BEGIN Recorded information

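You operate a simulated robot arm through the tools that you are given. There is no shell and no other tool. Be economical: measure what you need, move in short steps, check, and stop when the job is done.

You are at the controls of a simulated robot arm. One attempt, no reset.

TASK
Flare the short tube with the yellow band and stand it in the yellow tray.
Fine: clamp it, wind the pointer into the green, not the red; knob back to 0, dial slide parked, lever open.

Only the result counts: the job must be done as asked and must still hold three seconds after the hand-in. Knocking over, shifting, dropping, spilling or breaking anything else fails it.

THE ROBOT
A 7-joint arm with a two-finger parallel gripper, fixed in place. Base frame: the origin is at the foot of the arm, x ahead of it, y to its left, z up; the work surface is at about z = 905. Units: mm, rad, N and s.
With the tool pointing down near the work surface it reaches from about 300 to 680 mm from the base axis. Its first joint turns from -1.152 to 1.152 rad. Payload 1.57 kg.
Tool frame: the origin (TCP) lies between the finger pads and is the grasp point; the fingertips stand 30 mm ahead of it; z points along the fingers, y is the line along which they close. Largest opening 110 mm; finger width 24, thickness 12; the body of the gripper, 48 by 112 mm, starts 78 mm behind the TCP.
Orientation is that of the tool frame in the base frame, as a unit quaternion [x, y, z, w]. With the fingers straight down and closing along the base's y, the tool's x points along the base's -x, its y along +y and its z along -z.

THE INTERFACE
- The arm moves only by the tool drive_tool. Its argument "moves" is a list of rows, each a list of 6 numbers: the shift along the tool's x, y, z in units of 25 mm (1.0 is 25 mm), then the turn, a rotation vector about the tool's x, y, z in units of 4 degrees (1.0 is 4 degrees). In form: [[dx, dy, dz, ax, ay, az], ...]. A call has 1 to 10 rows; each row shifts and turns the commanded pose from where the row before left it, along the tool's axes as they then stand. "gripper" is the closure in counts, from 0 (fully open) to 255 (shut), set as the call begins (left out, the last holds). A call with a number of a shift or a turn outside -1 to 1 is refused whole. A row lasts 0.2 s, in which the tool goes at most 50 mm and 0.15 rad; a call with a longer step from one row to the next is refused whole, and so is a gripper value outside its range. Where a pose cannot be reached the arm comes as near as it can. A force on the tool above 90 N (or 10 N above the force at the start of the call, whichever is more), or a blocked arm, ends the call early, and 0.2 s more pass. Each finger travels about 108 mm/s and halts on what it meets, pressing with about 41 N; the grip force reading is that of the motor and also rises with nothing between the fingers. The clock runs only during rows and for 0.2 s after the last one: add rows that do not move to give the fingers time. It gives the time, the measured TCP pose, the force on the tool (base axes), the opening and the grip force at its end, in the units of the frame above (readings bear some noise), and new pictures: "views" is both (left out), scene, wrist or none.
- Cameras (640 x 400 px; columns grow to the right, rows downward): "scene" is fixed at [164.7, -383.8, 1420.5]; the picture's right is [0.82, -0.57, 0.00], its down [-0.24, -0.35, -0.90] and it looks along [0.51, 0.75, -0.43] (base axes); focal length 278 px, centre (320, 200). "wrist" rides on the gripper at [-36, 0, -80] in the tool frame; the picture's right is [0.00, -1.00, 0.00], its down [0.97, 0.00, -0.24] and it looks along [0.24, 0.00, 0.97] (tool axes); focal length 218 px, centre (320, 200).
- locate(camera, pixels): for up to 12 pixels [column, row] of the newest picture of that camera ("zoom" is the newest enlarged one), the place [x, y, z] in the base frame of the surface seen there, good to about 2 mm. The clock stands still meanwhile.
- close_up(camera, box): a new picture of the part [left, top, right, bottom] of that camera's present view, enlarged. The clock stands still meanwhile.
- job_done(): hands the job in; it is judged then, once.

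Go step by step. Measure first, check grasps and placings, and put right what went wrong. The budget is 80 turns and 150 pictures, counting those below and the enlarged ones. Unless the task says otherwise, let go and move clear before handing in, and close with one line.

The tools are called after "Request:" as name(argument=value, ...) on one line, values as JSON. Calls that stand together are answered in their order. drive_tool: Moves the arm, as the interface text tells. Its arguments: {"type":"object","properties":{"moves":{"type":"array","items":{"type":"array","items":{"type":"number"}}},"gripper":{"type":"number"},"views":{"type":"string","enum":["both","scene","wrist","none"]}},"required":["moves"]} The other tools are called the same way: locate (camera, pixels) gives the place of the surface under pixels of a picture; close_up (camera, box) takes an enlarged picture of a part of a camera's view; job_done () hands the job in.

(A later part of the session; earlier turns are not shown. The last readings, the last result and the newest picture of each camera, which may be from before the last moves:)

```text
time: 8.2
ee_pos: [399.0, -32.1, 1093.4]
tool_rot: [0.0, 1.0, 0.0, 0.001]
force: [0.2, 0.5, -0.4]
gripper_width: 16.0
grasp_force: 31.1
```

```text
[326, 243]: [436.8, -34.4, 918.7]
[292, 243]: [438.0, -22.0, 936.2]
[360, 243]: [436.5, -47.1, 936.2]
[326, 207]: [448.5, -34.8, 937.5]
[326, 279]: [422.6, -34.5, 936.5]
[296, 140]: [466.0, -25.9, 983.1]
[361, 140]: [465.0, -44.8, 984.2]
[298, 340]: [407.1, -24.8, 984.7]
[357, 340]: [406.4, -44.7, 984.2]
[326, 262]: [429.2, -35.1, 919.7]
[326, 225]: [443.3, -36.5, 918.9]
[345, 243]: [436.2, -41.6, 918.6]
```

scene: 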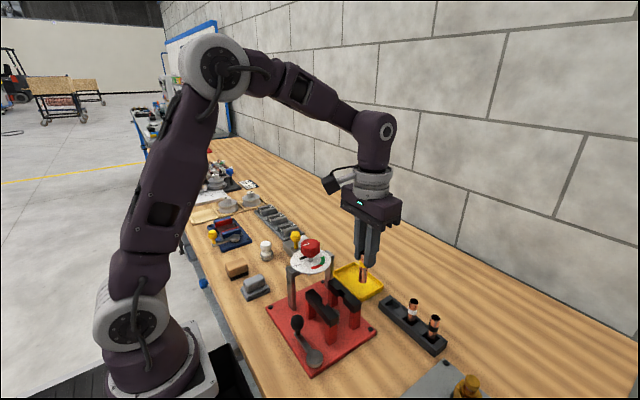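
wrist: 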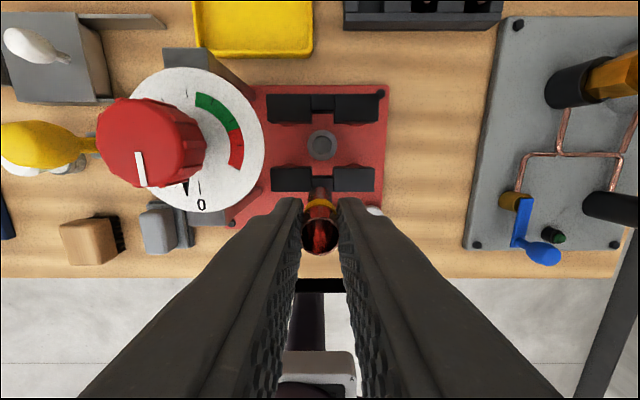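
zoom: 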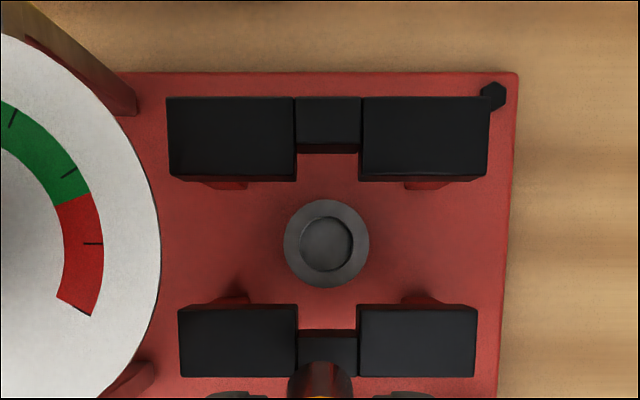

END Recorded information

— Description of the task —
Repeat the material above in full and exactly, apart from the pictures. Return a JSON list in which every string is one line; blank lines are skipped.

— Written solution —
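[
  "You operate a simulated robot arm through the tools that you are given. There is no shell and no other tool. Be economical: measure what you need, move in short steps, check, and stop when the job is done.",
  "You are at the controls of a simulated robot arm. One attempt, no reset.",
  "TASK",
  "Flare the short tube with the yellow band and stand it in the yellow tray.",
  "Fine: clamp it, wind the pointer into the green, not the red; knob back to 0, dial slide parked, lever open.",
  "Only the result counts: the job must be done as asked and must still hold three seconds after the hand-in. Knocking over, shifting, dropping, spilling or breaking anything else fails it.",
  "THE ROBOT",
  "A 7-joint arm with a two-finger parallel gripper, fixed in place. Base frame: the origin is at the foot of the arm, x ahead of it, y to its left, z up; the work surface is at about z = 905. Units: mm, rad, N and s.",
  "With the tool pointing down near the work surface it reaches from about 300 to 680 mm from the base axis. Its first joint turns from -1.152 to 1.152 rad. Payload 1.57 kg.",
  "Tool frame: the origin (TCP) lies between the finger pads and is the grasp point; the fingertips stand 30 mm ahead of it; z points along the fingers, y is the line along which they close. Largest opening 110 mm; finger width 24, thickness 12; the body of the gripper, 48 by 112 mm, starts 78 mm behind the TCP.",
  "Orientation is that of the tool frame in the base frame, as a unit quaternion [x, y, z, w]. With the fingers straight down and closing along the base's y, the tool's x points along the base's -x, its y along +y and its z along -z.",
  "THE INTERFACE",
  "- The arm moves only by the tool drive_tool. Its argument \"moves\" is a list of rows, each a list of 6 numbers: the shift along the tool's x, y, z in units of 25 mm (1.0 is 25 mm), then the turn, a rotation vector about the tool's x, y, z in units of 4 degrees (1.0 is 4 degrees). In form: [[dx, dy, dz, ax, ay, az], ...]. A call has 1 to 10 rows; each row shifts and turns the commanded pose from where the row before left it, along the tool's axes as they then stand. \"gripper\" is the closure in counts, from 0 (fully open) to 255 (shut), set as the call begins (left out, the last holds). A call with a number of a shift or a turn outside -1 to 1 is refused whole. A row lasts 0.2 s, in which the tool goes at most 50 mm and 0.15 rad; a call with a longer step from one row to the next is refused whole, and so is a gripper value outside its range. Where a pose cannot be reached the arm comes as near as it can. A force on the tool above 90 N (or 10 N above the force at the start of the call, whichever is more), or a blocked arm, ends the call early, and 0.2 s more pass. Each finger travels about 108 mm/s and halts on what it meets, pressing with about 41 N; the grip force reading is that of the motor and also rises with nothing between the fingers. The clock runs only during rows and for 0.2 s after the last one: add rows that do not move to give the fingers time. It gives the time, the measured TCP pose, the force on the tool (base axes), the opening and the grip force at its end, in the units of the frame above (readings bear some noise), and new pictures: \"views\" is both (left out), scene, wrist or none.",
  "- Cameras (640 x 400 px; columns grow to the right, rows downward): \"scene\" is fixed at [164.7, -383.8, 1420.5]; the picture's right is [0.82, -0.57, 0.00], its down [-0.24, -0.35, -0.90] and it looks along [0.51, 0.75, -0.43] (base axes); focal length 278 px, centre (320, 200). \"wrist\" rides on the gripper at [-36, 0, -80] in the tool frame; the picture's right is [0.00, -1.00, 0.00], its down [0.97, 0.00, -0.24] and it looks along [0.24, 0.00, 0.97] (tool axes); focal length 218 px, centre (320, 200).",
  "- locate(camera, pixels): for up to 12 pixels [column, row] of the newest picture of that camera (\"zoom\" is the newest enlarged one), the place [x, y, z] in the base frame of the surface seen there, good to about 2 mm. The clock stands still meanwhile.",
  "- close_up(camera, box): a new picture of the part [left, top, right, bottom] of that camera's present view, enlarged. The clock stands still meanwhile.",
  "- job_done(): hands the job in; it is judged then, once.",
  "Go step by step. Measure first, check grasps and placings, and put right what went wrong. The budget is 80 turns and 150 pictures, counting those below and the enlarged ones. Unless the task says otherwise, let go and move clear before handing in, and close with one line.",
  "The tools are called after \"Request:\" as name(argument=value, ...) on one line, values as JSON. Calls that stand together are answered in their order. drive_tool: Moves the arm, as the interface text tells. Its arguments: {\"type\":\"object\",\"properties\":{\"moves\":{\"type\":\"array\",\"items\":{\"type\":\"array\",\"items\":{\"type\":\"number\"}}},\"gripper\":{\"type\":\"number\"},\"views\":{\"type\":\"string\",\"enum\":[\"both\",\"scene\",\"wrist\",\"none\"]}},\"required\":[\"moves\"]} The other tools are called the same way: locate (camera, pixels) gives the place of the surface under pixels of a picture; close_up (camera, box) takes an enlarged picture of a part of a camera's view; job_done () hands the job in.",
  "(A later part of the session; earlier turns are not shown. The last readings, the last result and the newest picture of each camera, which may be from before the last moves:)",
  "```text",
  "time: 8.2",
  "ee_pos: [399.0, -32.1, 1093.4]",
  "tool_rot: [0.0, 1.0, 0.0, 0.001]",
  "force: [0.2, 0.5, -0.4]",
  "gripper_width: 16.0",
  "grasp_force: 31.1",
  "```",
  "```text",
  "[326, 243]: [436.8, -34.4, 918.7]",
  "[292, 243]: [438.0, -22.0, 936.2]",
  "[360, 243]: [436.5, -47.1, 936.2]",
  "[326, 207]: [448.5, -34.8, 937.5]",
  "[326, 279]: [422.6, -34.5, 936.5]",
  "[296, 140]: [466.0, -25.9, 983.1]",
  "[361, 140]: [465.0, -44.8, 984.2]",
  "[298, 340]: [407.1, -24.8, 984.7]",
  "[357, 340]: [406.4, -44.7, 984.2]",
  "[326, 262]: [429.2, -35.1, 919.7]",
  "[326, 225]: [443.3, -36.5, 918.9]",
  "[345, 243]: [436.2, -41.6, 918.6]",
  "```",
  "scene: ",
  "wrist: ",
  "zoom: "
]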